Proprietary formats
Fifteen years ago, when I first started programming, I used this Visual Basic-esque tool called REALbasic, which let you put together programs in an interface builder and code in a not entirely terrible language. I did some interesting projects back then. They are all lost to me now, because RB saved its projects in a proprietary format.
Unity has the same problem: a huge part of any Unity game is in scene files and prefabs. You can only edit these opaque files via the Unity editor, so if something goes wrong with that, you're doomed. In the case of last week's game jam, a bad interaction caused Unity to silently fail to save scene files. We'd hit save, and nothing would get saved, no error dialog would pop up, nothing. We'd go back to a scene later and find an hour's work missing.
Collaboration is hard
On the one hand, Unity uses a nice entity-component system to let you create behaviours independently and combine them. On the other hand, you need to put together your actual game in monolithic scene files. You can only have one of those open at the time, and only one person can safely work on a scene at a time. Even with a small team of six people this was a pain - how can this possibly work if you have a bigger team?
Model and view are inseparable
Unity's entity-component system is mandatory: Gameplay occurs by the interaction of entities, and these entities mix up the semantics of the game with its presentation. This works OK for certain kinds of games, which are about entities that have a position in space interacting with other entities.
But there's other kinds of game semantics that really conflict with this.
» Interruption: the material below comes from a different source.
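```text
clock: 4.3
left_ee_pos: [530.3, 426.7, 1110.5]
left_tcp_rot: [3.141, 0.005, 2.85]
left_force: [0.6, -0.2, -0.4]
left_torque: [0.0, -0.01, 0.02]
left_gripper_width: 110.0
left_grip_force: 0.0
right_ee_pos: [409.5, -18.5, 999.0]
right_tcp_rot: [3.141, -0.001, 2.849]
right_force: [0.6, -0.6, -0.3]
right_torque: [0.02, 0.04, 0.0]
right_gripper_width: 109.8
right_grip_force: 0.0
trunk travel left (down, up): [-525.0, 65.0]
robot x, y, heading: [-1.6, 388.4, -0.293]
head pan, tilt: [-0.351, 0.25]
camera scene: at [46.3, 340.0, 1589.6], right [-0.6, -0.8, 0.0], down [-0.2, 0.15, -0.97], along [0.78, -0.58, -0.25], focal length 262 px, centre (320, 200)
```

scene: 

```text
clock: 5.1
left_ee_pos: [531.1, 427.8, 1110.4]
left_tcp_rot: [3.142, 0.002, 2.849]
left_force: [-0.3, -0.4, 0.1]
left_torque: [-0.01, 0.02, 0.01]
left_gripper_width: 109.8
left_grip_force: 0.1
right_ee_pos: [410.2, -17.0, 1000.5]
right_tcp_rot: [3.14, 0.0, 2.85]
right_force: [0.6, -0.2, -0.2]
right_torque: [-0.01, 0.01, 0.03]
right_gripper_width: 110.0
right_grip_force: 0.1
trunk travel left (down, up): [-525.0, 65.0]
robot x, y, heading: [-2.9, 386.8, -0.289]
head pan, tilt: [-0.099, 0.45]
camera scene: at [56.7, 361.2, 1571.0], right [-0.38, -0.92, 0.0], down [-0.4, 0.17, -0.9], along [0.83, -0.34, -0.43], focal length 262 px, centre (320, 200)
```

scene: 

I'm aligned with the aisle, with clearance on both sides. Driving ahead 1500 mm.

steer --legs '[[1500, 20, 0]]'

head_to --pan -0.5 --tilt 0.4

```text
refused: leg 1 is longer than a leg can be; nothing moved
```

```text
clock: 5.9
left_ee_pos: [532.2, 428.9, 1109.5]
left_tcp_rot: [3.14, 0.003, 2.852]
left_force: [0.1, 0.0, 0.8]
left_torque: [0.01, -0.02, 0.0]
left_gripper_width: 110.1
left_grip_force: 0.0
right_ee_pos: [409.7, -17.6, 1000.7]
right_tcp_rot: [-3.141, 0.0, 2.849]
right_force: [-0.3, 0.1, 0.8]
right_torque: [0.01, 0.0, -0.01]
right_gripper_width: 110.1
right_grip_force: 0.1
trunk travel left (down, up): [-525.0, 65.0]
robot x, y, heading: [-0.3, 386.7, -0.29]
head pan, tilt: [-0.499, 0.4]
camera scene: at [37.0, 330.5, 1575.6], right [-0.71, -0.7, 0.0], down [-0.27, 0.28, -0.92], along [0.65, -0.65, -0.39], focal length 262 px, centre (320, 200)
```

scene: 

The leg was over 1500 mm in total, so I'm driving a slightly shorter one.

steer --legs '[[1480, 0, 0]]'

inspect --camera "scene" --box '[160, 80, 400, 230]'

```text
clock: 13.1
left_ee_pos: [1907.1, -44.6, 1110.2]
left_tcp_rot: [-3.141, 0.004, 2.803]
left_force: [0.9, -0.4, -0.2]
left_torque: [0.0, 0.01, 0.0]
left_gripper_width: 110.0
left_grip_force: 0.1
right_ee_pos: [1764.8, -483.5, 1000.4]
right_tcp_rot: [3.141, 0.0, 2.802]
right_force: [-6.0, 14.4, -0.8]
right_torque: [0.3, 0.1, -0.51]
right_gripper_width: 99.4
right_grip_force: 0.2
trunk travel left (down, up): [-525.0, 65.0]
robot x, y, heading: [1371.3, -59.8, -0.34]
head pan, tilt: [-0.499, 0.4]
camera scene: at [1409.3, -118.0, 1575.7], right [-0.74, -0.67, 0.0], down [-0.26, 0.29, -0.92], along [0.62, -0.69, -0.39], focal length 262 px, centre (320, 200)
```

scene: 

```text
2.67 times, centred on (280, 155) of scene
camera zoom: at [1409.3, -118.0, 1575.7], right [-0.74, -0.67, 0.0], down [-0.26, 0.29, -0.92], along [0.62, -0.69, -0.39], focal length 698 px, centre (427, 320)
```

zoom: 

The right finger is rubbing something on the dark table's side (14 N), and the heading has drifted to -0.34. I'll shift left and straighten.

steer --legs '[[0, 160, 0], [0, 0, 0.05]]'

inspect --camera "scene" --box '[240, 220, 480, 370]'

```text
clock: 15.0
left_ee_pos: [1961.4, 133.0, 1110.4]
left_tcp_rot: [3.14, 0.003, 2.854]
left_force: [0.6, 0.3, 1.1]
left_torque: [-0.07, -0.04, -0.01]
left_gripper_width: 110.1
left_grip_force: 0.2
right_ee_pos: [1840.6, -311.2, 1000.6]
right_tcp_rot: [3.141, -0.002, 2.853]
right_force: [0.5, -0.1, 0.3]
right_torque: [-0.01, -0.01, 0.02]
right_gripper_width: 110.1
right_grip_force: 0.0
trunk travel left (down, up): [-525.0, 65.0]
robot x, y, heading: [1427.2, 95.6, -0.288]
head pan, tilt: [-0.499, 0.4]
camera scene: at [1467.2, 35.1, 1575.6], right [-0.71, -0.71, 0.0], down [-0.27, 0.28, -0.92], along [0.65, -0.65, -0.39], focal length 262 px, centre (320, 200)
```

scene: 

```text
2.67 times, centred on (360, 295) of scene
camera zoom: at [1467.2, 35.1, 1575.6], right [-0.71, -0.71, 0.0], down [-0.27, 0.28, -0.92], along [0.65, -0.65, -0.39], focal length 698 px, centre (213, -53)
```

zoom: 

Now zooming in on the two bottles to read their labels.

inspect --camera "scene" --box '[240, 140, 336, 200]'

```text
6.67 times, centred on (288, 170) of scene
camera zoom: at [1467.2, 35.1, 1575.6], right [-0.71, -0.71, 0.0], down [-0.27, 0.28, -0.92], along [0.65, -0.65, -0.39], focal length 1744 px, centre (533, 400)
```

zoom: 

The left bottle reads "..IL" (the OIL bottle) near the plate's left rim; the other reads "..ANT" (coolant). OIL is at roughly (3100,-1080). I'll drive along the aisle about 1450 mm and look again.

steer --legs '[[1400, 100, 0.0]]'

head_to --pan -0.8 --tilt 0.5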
If you want to be able to work on game mechanics independently from presentation, you're out of luck. Can you imagine writing Dwarf Fortress or Minecraft in Unity?
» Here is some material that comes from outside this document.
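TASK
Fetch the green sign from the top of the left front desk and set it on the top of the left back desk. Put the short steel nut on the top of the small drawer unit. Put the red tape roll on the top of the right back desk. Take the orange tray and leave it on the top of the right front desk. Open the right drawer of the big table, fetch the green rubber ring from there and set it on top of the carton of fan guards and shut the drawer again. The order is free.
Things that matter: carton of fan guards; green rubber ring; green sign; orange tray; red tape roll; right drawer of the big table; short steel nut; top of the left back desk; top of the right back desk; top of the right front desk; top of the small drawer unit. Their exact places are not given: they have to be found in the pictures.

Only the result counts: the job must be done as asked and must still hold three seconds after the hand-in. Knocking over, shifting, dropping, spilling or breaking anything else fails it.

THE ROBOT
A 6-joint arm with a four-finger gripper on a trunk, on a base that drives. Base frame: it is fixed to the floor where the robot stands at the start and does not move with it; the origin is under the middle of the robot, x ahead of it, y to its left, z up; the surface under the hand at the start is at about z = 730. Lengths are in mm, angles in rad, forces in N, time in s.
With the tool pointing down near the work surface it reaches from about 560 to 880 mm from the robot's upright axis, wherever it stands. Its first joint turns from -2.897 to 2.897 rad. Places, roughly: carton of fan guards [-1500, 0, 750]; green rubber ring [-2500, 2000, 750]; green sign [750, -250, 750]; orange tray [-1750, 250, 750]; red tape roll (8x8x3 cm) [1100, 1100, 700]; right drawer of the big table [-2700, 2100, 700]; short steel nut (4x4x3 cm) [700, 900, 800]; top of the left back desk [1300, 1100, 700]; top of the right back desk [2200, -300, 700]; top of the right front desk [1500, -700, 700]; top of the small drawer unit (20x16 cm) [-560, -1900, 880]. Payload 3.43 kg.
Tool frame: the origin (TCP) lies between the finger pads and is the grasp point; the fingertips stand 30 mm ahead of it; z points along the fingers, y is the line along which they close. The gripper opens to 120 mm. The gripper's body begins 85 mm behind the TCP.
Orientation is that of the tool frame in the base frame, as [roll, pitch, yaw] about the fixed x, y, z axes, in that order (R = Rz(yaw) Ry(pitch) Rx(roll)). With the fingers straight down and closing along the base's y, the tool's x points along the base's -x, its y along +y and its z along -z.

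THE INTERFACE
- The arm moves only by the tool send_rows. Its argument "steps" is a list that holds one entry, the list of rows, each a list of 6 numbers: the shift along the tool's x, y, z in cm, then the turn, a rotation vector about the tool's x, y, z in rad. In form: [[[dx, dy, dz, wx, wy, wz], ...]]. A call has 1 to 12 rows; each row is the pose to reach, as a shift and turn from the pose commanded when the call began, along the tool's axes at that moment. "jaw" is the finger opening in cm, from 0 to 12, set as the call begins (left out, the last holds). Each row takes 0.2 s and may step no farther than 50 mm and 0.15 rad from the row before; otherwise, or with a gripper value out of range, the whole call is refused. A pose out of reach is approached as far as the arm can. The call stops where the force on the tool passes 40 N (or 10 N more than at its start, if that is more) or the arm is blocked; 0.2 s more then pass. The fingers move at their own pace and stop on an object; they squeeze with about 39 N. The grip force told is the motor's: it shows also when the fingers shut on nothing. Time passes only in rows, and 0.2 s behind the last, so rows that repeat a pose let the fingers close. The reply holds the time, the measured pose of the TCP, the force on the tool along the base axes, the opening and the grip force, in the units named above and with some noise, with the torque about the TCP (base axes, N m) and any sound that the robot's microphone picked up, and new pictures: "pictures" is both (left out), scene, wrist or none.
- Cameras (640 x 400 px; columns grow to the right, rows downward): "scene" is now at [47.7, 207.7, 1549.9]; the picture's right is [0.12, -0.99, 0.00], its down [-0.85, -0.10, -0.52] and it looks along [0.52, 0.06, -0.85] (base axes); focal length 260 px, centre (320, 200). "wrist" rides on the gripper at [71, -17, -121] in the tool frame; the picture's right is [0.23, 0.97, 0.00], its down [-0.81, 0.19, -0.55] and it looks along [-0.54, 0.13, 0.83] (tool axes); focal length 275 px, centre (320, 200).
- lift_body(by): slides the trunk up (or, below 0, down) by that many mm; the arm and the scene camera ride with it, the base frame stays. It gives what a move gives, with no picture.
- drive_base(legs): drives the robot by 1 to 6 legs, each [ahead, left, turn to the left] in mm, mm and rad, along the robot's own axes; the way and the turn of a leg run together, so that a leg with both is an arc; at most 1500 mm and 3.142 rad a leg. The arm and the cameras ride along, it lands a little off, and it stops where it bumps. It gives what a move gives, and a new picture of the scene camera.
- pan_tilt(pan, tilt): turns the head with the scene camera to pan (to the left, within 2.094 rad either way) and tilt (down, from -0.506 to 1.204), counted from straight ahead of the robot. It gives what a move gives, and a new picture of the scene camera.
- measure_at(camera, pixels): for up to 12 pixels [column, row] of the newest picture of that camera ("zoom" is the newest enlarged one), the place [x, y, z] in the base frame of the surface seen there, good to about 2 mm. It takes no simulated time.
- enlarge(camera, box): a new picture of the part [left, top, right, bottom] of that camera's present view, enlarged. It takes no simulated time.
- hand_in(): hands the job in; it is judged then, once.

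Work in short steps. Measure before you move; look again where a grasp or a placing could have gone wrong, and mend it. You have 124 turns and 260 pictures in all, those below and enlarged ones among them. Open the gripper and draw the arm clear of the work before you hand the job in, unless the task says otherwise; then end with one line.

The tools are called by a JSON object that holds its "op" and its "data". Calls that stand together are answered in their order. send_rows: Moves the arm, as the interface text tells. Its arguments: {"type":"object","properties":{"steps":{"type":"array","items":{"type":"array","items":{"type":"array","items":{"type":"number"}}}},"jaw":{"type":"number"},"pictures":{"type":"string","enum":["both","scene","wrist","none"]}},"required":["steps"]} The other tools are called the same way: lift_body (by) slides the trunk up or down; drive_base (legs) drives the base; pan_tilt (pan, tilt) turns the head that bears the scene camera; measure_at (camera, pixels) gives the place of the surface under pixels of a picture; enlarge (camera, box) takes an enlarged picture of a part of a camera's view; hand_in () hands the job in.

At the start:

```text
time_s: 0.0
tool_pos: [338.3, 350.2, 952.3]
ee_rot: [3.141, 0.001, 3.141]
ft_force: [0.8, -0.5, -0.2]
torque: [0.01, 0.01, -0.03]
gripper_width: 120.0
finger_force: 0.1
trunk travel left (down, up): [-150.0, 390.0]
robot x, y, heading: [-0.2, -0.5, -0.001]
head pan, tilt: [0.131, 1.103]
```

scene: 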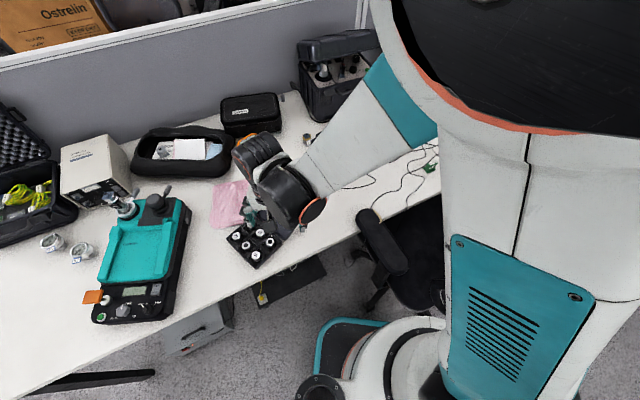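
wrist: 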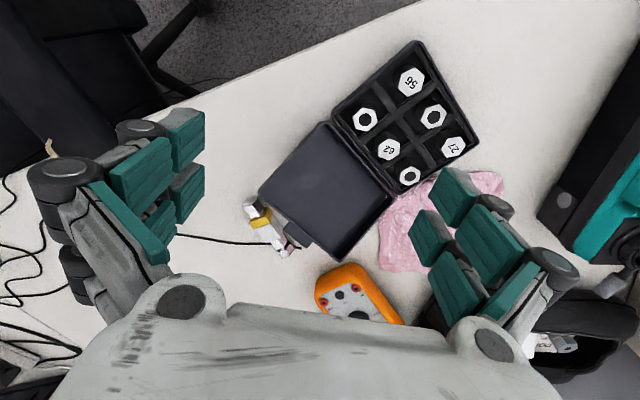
I can't imagine writing Airships - hundreds of crew members and modules with complex behaviours that have to be coordinated at high speed. In fact, the UniScreen system in Airships is exactly the reverse of how Unity works: an entity-component approach to views with a monolithic approach to models.
A stifling monoculture?
That being said, Unity is clearly a very good tool. But I do worry about a rising Unity monoculture - most people at Global Game Jam were using it, and when we have game developer meetups, people get quite confused when I tell them I'm not. As I wrote above, it's suitable for a particular kind of game, and so a monoculture means a narrowing of what kinds of game get made. This is the opposite of what I want - I want an explosion of games by different people about different things, games that play and feel differently, and explore that barely-touched huge space of what games can be!